** Begin **
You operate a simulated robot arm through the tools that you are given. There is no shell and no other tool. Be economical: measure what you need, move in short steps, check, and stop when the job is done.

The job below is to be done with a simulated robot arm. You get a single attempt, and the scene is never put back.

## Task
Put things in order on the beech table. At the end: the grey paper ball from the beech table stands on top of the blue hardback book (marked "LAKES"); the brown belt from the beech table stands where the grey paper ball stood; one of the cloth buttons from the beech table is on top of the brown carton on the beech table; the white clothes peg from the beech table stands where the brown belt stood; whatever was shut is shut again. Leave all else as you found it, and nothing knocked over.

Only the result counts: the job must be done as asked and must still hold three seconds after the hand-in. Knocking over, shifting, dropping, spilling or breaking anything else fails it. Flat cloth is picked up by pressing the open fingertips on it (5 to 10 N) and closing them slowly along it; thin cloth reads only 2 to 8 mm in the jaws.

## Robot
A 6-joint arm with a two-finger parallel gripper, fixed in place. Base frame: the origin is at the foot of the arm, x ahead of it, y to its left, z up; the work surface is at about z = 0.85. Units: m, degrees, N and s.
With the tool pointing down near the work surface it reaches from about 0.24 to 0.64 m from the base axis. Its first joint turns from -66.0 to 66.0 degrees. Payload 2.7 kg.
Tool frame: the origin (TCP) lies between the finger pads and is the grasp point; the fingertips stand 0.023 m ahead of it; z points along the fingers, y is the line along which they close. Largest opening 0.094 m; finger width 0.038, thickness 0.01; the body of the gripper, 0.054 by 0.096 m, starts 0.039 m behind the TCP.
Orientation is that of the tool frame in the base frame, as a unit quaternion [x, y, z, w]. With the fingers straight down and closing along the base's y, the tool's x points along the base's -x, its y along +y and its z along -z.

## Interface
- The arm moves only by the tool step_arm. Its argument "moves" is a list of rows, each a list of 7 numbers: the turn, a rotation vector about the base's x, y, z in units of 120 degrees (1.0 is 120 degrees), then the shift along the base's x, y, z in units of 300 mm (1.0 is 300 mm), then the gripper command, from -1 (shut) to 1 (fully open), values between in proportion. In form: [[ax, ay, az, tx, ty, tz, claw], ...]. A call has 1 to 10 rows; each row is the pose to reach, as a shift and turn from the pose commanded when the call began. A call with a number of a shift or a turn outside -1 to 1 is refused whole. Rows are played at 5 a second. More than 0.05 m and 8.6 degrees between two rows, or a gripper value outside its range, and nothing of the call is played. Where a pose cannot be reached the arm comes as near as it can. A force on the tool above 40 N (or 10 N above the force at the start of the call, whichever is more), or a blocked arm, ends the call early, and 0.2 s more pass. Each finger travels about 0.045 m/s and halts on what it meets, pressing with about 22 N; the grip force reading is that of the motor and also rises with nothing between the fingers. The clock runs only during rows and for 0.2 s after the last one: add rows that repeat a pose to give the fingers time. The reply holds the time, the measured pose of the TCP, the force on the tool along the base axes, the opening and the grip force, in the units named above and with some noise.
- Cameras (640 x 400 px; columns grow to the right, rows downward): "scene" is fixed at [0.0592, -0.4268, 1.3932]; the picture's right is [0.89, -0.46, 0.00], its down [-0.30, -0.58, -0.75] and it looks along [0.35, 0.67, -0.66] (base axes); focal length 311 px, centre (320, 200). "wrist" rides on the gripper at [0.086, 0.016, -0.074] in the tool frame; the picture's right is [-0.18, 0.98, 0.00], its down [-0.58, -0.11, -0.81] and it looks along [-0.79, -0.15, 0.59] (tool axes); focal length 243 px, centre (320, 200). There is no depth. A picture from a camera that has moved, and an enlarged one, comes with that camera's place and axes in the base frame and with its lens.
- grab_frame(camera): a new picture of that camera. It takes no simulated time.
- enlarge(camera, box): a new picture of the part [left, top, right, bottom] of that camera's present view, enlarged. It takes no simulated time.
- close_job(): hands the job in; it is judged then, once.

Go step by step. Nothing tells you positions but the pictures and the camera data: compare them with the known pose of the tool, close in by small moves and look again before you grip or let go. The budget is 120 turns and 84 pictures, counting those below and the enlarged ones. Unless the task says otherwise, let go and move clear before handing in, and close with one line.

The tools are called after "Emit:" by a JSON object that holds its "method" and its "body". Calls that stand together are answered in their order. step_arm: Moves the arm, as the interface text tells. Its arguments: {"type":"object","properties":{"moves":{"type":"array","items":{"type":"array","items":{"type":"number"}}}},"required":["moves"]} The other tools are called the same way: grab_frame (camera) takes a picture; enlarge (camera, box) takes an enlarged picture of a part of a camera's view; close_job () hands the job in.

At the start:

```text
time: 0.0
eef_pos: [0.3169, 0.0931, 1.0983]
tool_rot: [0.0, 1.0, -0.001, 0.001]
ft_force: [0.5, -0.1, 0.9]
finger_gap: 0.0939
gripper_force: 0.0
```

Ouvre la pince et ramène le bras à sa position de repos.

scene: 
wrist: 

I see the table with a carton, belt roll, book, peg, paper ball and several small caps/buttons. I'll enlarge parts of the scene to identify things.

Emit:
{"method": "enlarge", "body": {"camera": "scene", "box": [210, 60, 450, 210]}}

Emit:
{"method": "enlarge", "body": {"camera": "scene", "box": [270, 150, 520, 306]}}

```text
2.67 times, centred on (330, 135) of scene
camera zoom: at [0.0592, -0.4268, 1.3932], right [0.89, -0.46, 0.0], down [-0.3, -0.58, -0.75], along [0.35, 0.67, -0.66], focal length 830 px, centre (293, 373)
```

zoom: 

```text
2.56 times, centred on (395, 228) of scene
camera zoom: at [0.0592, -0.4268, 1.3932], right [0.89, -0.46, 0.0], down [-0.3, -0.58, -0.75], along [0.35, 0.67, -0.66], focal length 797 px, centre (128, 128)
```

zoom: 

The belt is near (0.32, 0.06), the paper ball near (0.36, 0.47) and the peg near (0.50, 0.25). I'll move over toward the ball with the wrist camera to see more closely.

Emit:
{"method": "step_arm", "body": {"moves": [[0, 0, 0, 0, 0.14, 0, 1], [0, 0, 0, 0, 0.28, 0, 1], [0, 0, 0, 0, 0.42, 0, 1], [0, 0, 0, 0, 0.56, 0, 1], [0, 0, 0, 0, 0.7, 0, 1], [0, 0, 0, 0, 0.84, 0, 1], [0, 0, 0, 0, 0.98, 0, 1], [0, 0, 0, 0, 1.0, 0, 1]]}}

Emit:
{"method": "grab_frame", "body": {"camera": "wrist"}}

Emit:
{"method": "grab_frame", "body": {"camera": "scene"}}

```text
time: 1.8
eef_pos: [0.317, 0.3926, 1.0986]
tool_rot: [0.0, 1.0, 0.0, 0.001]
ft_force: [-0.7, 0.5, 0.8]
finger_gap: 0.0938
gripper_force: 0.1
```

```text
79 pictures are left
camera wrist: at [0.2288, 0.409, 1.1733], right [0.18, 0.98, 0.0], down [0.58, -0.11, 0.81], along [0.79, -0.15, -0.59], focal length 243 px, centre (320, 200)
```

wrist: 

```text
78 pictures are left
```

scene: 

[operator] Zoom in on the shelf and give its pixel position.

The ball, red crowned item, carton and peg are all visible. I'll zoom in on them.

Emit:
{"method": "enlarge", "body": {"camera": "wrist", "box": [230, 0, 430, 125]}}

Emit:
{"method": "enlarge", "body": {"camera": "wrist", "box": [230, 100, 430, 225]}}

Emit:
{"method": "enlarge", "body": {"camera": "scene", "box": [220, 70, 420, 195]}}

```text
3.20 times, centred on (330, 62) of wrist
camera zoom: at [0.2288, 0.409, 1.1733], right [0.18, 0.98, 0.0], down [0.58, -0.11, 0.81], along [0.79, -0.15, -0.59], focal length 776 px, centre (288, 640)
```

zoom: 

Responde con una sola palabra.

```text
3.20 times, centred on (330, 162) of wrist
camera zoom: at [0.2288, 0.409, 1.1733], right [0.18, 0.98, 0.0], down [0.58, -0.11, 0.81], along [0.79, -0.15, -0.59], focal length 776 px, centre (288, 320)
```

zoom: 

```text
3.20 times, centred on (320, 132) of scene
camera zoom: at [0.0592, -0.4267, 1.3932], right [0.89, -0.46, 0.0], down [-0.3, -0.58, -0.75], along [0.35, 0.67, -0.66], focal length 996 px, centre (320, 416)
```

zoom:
** End **
# Required task 1
Output nothing except the lines from the line with "A 6-joint arm" through the line with "## Interface", copied exactly, end lines included.

# Quoted passage
** Begin **
I’ve noticed that Silicon Valley founders, when talking shop, love to dig into the reasons startups die:
“Shyp wasted too much time building something people didn’t want”
“Formspring lost touch with the product vision”
“KiOR made poor hiring decisions as it staffed up”
True facts, all of them! But the technical cause of death is usually a veneer. Behavioral, cultural, and interpersonal issues are among the biggest killers of startups, but they are seldom discussed in public. These issues are very personal. They are sometimes scary for founders to confront within themselves, and even scarier to confess to the world. Yet they are the true gems we can take away from most failed startups.
The other day I started digging through startup post mortems, and I came across a few founders courageous enough to feel their own bruises:
“Nathan and I had major communication problems … we weren’t intrinsically motivated by news and journalism” —Paul Biggar, NewsTilt
“I started to feel burned out. I was Blurtt’s fearless leader, but the problem with burnout is that you become hopeless and you lose every aspect of your creativity.” — Jeanette Cajide, Blurtt
“My enthusiasm and perceived confidence dwindled … I grew fearful that the facade I had created would disappear and fearful that those around me would notice this lack of confidence.” — Michael Thomas, SkyRocket
These posts show a beautiful vulnerability at the end of a long road. And for me they illustrate how a startup can be a cauldron for self-purification.
** End **
# Required task 2
Copy the part of the quoted passage from the words "The other day" through the words "cauldron for self-purification.".

# Written response 1
A 6-joint arm with a two-finger parallel gripper, fixed in place. Base frame: the origin is at the foot of the arm, x ahead of it, y to its left, z up; the work surface is at about z = 0.85. Units: m, degrees, N and s.
With the tool pointing down near the work surface it reaches from about 0.24 to 0.64 m from the base axis. Its first joint turns from -66.0 to 66.0 degrees. Payload 2.7 kg.
Tool frame: the origin (TCP) lies between the finger pads and is the grasp point; the fingertips stand 0.023 m ahead of it; z points along the fingers, y is the line along which they close. Largest opening 0.094 m; finger width 0.038, thickness 0.01; the body of the gripper, 0.054 by 0.096 m, starts 0.039 m behind the TCP.
Orientation is that of the tool frame in the base frame, as a unit quaternion [x, y, z, w]. With the fingers straight down and closing along the base's y, the tool's x points along the base's -x, its y along +y and its z along -z.

## Interface

# Written response 2
The other day I started digging through startup post mortems, and I came across a few founders courageous enough to feel their own bruises:
“Nathan and I had major communication problems … we weren’t intrinsically motivated by news and journalism” —Paul Biggar, NewsTilt
“I started to feel burned out. I was Blurtt’s fearless leader, but the problem with burnout is that you become hopeless and you lose every aspect of your creativity.” — Jeanette Cajide, Blurtt
“My enthusiasm and perceived confidence dwindled … I grew fearful that the facade I had created would disappear and fearful that those around me would notice this lack of confidence.” — Michael Thomas, SkyRocket
These posts show a beautiful vulnerability at the end of a long road. And for me they illustrate how a startup can be a cauldron for self-purification.